Now the museum has mounted what is sure to be another crowdpleaser, “Landscapes From the Age of Impressionism,” a gathering of some 40 French and American paintings from the Brooklyn Museum’s permanent collection.

“Landscapes From the Age of Impressionism,” which includes beautiful paintings by Monet, Courbet, Daubigny, Renoir, Sisley, and Pissarro, is a perfectly likable show. Monet’s “The Doge’s Palace in Venice” (1908), painted from a boat on the canal, conveys the city’s rhapsodic naturalism. Hot and astringent, Monet’s flickering color sets Venice’s water and architecture on fire. Likewise, Renoir’s “Les Vignes à Cagnes (The Vineyards at Cagnes)” (1906) is erotically charged and writhing. The vineyard’s alizarin trees cut through the landscape as if they were open wounds. Courbet’s “The Wave” (1869), of a single stormy surge, communicates the power and effusiveness of the sea. And Daubigny’s “The River Seine at Mantes” (c. 1856) is understated yet sweeping — its cool light palpable; as is his “A Bend in the River Oise” (1872), whose mellow pink, amber, and violet clouds and river glow with the subdued light of dusk.

But the show also offers humdrum works, most of which are by American Impressionists.
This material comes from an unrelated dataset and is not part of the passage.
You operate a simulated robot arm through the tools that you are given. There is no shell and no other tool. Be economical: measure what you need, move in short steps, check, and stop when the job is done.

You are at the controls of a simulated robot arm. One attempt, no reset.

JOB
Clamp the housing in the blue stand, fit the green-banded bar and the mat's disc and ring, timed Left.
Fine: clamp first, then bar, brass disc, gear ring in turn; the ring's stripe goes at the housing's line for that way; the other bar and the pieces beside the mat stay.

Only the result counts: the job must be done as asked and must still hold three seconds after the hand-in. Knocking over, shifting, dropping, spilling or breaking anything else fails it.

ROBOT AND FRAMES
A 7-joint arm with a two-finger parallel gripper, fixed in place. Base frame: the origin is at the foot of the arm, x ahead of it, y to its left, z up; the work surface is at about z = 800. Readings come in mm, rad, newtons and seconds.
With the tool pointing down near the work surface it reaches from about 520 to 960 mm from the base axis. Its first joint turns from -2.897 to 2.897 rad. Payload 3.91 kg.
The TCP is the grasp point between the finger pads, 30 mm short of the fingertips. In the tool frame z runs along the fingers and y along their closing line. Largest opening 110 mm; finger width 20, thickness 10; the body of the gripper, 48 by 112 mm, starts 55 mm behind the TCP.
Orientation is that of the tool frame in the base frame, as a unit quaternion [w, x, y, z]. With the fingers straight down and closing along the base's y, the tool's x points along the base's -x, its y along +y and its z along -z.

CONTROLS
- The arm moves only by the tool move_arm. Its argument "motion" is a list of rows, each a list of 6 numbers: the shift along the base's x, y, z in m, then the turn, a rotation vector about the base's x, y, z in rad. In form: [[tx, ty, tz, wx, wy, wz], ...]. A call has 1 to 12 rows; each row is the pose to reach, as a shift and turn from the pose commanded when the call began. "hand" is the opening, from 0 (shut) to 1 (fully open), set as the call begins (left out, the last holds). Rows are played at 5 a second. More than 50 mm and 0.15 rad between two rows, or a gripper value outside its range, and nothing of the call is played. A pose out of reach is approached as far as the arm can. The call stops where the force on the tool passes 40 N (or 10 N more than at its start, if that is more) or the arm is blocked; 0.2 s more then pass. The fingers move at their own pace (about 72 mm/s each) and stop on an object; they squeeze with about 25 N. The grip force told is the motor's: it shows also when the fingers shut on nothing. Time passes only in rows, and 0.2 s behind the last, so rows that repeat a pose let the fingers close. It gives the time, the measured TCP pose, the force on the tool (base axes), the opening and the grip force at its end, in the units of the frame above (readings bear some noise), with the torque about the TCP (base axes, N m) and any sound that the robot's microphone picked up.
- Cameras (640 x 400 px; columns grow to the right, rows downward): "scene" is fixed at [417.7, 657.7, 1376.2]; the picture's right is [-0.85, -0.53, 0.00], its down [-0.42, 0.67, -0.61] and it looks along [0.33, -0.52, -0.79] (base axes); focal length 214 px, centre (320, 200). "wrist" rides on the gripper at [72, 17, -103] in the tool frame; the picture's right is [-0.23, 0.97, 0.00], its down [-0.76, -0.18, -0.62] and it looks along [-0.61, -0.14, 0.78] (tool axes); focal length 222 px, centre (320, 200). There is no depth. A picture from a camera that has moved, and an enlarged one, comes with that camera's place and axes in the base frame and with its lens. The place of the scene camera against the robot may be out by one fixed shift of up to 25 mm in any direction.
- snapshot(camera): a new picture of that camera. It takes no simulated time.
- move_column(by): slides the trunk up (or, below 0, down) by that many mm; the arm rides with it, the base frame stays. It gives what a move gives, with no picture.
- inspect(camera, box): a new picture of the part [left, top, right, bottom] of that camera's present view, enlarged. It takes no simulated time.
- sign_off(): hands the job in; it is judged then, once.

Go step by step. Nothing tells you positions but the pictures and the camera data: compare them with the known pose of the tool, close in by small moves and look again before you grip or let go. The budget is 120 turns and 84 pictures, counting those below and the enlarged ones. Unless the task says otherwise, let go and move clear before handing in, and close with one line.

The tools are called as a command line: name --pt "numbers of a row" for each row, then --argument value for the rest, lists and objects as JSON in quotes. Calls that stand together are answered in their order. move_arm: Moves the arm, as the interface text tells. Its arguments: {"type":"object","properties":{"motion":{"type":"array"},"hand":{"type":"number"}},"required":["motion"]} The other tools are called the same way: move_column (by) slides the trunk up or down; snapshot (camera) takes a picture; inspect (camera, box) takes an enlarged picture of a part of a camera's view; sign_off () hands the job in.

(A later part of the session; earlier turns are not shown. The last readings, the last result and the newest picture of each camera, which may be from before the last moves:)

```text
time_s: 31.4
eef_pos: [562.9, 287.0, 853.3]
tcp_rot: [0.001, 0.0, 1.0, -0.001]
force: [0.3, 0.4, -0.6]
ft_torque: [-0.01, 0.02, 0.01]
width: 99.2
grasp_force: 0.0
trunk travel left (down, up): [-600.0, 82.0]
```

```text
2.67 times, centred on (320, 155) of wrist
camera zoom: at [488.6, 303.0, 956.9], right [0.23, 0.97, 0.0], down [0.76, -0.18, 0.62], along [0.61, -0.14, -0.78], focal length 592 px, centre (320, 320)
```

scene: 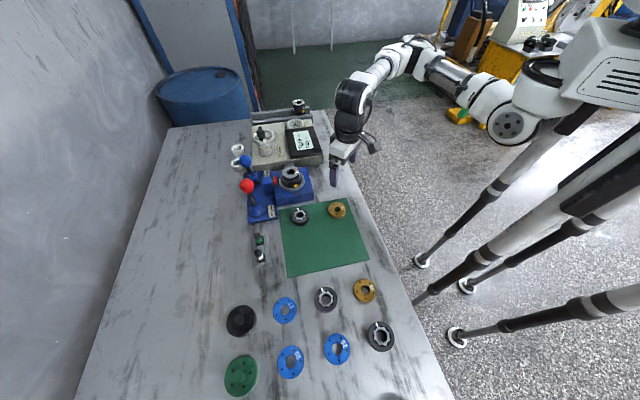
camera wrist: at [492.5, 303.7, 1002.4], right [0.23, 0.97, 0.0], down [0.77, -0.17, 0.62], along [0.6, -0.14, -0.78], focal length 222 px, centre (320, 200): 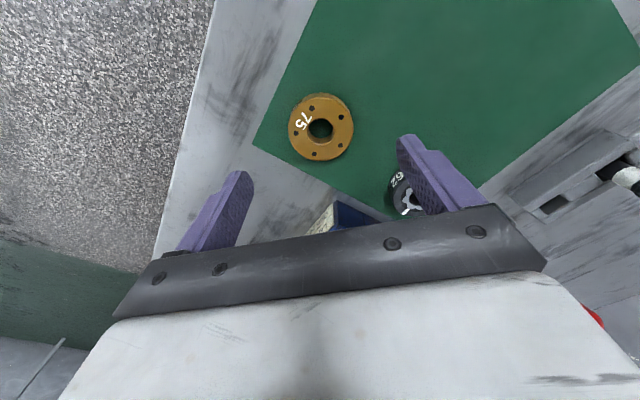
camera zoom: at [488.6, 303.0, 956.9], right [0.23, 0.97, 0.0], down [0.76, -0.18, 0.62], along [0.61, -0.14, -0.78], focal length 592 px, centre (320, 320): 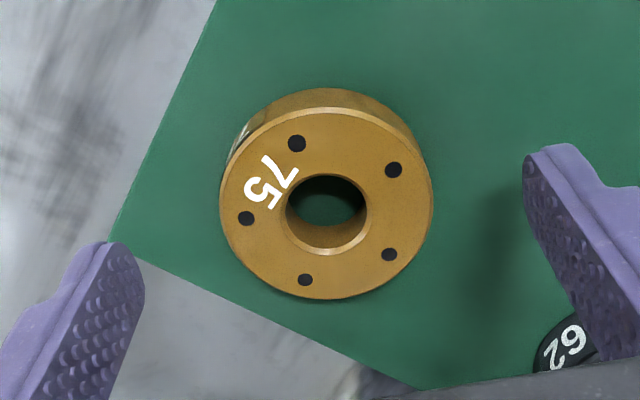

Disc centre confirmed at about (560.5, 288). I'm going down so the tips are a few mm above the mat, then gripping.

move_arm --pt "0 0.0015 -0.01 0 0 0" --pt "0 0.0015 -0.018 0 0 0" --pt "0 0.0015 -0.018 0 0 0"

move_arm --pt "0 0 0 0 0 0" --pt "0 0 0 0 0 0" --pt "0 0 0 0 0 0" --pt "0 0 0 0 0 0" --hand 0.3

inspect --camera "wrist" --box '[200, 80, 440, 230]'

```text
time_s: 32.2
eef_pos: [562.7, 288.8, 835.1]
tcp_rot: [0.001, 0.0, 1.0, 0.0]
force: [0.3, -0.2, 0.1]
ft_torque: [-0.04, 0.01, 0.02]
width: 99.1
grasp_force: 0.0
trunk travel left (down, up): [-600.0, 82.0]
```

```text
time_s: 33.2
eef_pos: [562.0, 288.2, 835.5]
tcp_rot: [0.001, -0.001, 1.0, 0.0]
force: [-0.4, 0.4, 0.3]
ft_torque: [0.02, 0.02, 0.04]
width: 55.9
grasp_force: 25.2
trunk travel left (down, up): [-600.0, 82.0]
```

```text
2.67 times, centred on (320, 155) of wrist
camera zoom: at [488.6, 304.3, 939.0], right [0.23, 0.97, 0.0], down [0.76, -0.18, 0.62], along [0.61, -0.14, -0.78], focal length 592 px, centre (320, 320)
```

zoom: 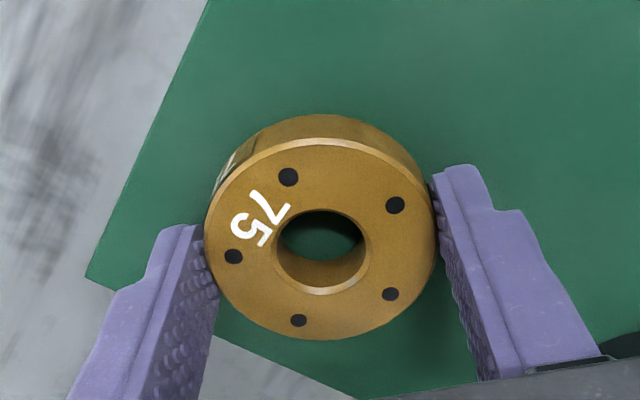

Many of these landscapes are overtly sentimental or melodramatic, and they merely telegraph rather than emit light. The instructive exhibition, installed so that French and American works are interspersed, reaffirms the old maxim that the best painting by an American Impressionist is worse than the worst painting by a French Impressionist. Compare, for instance, Monet’s “Vernon, Soleil (Vernon in the Sun) Church at Vernon” (1894) with Theodore Robinson’s “The Watering Pots” (1890), which are exhibited side-by-side. Both artists use white liberally, but Monet’s opacity conveys the powdery, scintillating haze of moisture and filtered light, whereas Robinson’s white — a stand-in for light — is leaden and impenetrable.

In most museum exhibits, the gap between glorious and tepid artworks, though conspicuous, would not be as magnified. But “Landscapes” is yet another window into the current climate of the Brooklyn Museum. The show betrays a lack of curatorial vision — one that is also increasingly absent at an institutional level.

Navigating my way through the Leibovitz and Mueck shows, I was aware of an excitement one experiences at sporting events or car shows. People were looking, but absent was the kind of one-to-one engagement usually present in a crowded museum show, where the art is so powerful that it commands the space and, humbling viewers, demands their concentration. No matter how many great Monets the Brooklyn Museum puts on exhibit, they will be offset by the utter lack of taste evident in the mounting of shows such as “Leibovitz,” “Mueck,” and “Ford” — three exhibits that suggest the museum has traded art for Hollywood stars, cheap thrills, and overgrown children’s book illustration.

What is present at the Brooklyn Museum is a belief in the power of art as entertainment and attraction. Mr. Lehman obviously knows what the public wants, and he is giving it to them. What is missing at the Brooklyn Museum is a faith in the public and in the power of art.

Certainly museum directors have to pay the bills. But the Brooklyn Museum is behaving less like a cultural institution that is funded by tax dollars — and which has a moral responsibility to the public to maintain the highest cultural standards — and more like an amusement park. Popular opinion is elevated above the needs of culture. But the public does not always know what is best for them — or for art. (As a case in point, in its day, French Impressionism was the most hated art movement in the history of art.) That is why museums hire professionals — instead of fire them. The Brooklyn Museum’s audience-friendly approach denies the fact that art — a force of its own, independent of pubic taste — takes its own course.

Mr. Lehman has suggested that his museum is the inevitable museum of the future. Sadly, he may be right, but the Brooklyn Museum, despite its increasingly crowded halls, is becoming increasingly empty. If cultural institutions are to serve the public, they must dig deeper than the bottom line, and they must look further than their ticket lines.

Until May 13 (200 Eastern Parkway, 718-638-5000).